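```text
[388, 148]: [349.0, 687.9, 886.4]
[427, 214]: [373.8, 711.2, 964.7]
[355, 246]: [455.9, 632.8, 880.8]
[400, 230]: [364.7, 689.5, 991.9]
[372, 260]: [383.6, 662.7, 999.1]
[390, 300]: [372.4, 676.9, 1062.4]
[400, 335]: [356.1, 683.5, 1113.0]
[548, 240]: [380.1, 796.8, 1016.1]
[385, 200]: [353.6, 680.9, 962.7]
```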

******************************

- [Set task]:
The lines above should be duplicated exactly.

- [Result of the exercise]:
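```text
[388, 148]: [349.0, 687.9, 886.4]
[427, 214]: [373.8, 711.2, 964.7]
[355, 246]: [455.9, 632.8, 880.8]
[400, 230]: [364.7, 689.5, 991.9]
[372, 260]: [383.6, 662.7, 999.1]
[390, 300]: [372.4, 676.9, 1062.4]
[400, 335]: [356.1, 683.5, 1113.0]
[548, 240]: [380.1, 796.8, 1016.1]
[385, 200]: [353.6, 680.9, 962.7]
```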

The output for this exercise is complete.